Wednesday, September 23, 2020

"Music is for me an entirely political interconnection, a political act"

Given that his new LP, out on Friday is called By The Fire, it made perfect sense for the Guardian to mark the occasion by arranging the modern-day equivalent of a fireside chat with Thurston Moore.

In response to fans' questions, he spoke about his love of live music and records as physical artefacts, and waxed characteristically lyrical about everyone from The Wipers and The Fall to Patti Smith and Jimi Hendrix, and everything from black metal to disco. (Incidentally, his comments on the latter connect neatly to the chapter on no wave in Simon Reynolds' superlative Rip It Up And Start Again, which describes punk's entrenched antipathy towards disco and consequently James Chance's eager embrace of it.)
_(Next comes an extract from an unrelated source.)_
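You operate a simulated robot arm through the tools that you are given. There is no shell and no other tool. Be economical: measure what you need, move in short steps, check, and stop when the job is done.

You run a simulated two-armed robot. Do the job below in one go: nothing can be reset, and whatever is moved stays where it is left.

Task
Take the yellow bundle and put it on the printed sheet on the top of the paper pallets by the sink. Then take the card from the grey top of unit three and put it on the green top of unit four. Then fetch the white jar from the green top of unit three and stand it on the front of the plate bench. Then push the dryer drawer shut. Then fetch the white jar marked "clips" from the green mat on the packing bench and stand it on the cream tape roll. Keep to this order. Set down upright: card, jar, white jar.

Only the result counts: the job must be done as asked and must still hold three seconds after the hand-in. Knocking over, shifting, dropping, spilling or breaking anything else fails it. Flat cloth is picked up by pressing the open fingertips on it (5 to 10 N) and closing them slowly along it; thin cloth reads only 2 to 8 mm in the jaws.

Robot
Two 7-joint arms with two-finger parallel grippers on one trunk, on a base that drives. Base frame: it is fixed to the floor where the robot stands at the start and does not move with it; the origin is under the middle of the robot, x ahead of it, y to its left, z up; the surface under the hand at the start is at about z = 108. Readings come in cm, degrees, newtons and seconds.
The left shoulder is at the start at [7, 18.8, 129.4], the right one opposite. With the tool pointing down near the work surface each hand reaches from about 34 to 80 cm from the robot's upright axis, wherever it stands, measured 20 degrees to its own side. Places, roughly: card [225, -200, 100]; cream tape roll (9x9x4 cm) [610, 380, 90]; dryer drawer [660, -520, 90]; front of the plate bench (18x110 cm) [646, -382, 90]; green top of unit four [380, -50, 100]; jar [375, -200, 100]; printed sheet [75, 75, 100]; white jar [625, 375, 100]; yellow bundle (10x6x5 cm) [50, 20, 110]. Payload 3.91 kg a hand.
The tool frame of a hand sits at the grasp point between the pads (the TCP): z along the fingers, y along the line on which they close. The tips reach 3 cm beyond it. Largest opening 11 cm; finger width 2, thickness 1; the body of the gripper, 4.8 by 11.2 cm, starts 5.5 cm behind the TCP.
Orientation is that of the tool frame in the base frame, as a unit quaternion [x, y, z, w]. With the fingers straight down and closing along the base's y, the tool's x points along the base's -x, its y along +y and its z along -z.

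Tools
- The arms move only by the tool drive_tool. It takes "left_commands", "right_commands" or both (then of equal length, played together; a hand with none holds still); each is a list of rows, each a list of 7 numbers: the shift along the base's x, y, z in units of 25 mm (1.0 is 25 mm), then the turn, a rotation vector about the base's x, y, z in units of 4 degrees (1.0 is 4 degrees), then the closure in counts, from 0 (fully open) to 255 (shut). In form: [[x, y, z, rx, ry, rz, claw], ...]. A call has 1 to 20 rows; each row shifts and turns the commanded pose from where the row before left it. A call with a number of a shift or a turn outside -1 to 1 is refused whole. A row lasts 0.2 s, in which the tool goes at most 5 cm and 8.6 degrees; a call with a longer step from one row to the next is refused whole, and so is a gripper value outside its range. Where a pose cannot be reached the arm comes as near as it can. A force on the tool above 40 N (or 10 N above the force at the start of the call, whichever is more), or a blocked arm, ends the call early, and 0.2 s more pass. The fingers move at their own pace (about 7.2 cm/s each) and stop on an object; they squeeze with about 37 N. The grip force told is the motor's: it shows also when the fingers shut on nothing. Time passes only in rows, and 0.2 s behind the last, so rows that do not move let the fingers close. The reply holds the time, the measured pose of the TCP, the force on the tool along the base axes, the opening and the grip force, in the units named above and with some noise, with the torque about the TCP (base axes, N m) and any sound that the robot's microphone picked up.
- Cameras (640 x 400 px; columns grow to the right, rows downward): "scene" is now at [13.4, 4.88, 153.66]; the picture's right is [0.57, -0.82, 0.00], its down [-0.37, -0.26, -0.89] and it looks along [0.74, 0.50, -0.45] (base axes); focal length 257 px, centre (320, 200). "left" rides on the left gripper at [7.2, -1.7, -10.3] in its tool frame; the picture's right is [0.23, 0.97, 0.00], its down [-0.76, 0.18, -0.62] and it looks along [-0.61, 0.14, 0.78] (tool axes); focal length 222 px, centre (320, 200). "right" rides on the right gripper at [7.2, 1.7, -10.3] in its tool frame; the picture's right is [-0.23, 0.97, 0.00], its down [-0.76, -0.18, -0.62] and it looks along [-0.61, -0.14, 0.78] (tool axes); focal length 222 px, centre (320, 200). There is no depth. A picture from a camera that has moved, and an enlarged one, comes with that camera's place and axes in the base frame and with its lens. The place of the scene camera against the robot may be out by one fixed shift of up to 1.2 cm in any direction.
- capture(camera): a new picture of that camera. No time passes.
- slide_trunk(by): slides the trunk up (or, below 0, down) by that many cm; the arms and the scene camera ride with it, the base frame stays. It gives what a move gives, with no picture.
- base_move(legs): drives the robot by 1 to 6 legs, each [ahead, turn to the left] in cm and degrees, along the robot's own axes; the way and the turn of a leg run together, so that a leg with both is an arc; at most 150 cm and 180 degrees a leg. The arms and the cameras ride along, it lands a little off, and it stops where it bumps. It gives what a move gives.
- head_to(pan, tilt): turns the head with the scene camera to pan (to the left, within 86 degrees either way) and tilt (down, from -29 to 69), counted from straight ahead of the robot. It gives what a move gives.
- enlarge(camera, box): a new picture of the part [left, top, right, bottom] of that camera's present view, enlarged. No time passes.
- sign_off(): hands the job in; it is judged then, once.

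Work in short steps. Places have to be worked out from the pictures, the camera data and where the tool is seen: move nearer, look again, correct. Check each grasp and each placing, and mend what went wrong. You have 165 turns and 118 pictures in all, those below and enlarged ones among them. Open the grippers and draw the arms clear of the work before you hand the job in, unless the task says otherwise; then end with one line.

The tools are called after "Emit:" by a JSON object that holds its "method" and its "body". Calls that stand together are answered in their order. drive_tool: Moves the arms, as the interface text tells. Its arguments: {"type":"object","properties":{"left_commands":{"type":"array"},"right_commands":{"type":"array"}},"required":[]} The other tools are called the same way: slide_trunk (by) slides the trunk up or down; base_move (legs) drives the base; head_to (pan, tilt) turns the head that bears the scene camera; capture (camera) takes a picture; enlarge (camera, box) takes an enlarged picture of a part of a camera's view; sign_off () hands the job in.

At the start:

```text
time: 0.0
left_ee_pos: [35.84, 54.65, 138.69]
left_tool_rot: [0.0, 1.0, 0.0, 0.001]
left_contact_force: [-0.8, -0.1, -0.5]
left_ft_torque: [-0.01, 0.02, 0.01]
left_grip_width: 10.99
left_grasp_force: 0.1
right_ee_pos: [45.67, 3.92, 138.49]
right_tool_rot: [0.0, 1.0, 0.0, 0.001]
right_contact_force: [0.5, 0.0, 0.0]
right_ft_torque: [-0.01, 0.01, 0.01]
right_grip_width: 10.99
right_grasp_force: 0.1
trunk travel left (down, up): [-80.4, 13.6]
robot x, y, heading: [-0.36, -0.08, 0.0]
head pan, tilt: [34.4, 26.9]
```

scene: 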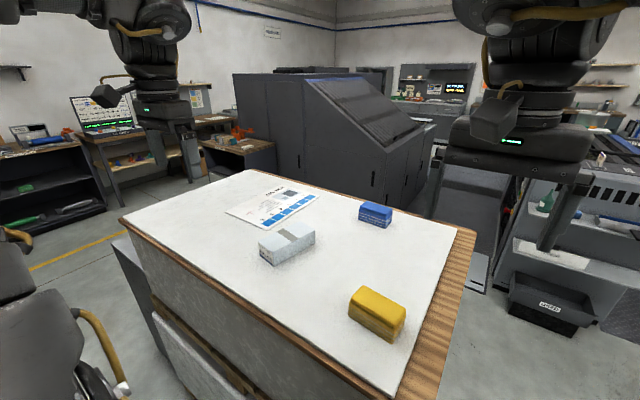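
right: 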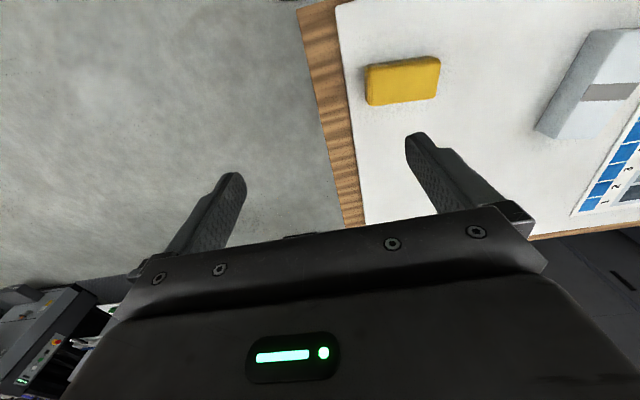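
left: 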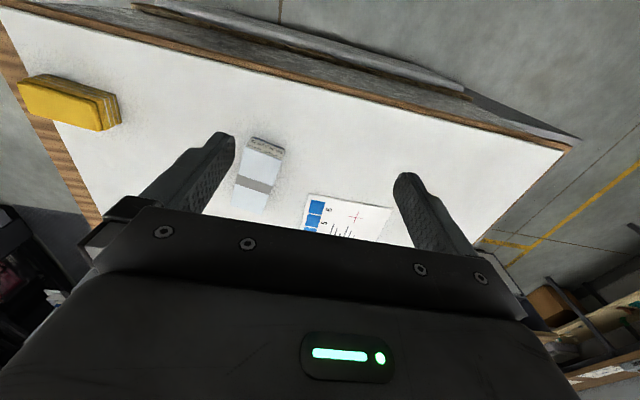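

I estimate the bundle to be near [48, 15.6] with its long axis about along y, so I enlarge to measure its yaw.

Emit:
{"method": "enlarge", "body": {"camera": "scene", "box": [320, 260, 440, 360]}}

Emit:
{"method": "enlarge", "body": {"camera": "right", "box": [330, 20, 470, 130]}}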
There was a revelation, too: "I've also been writing a book, about music, and my own personal experience with it, and trying to talk about my discovering and inspirations and intrigues with being a musician and starting Sonic Youth in 1980. So I've been writing that, and I hope to publish it on the other side of the quarantine age. It's titled Sonic Life." They say "Write about what you know", and Moore certainly knows about music. He might have admitted to listening to fewer records these days, but his enthusiasm evidently remains undiminished.

That said, his claim that Venom were from Nottingham did hint that his musical knowledge, while encyclopaedic, does have its limits. Has he never heard Beastie Boys' 'Dedication'?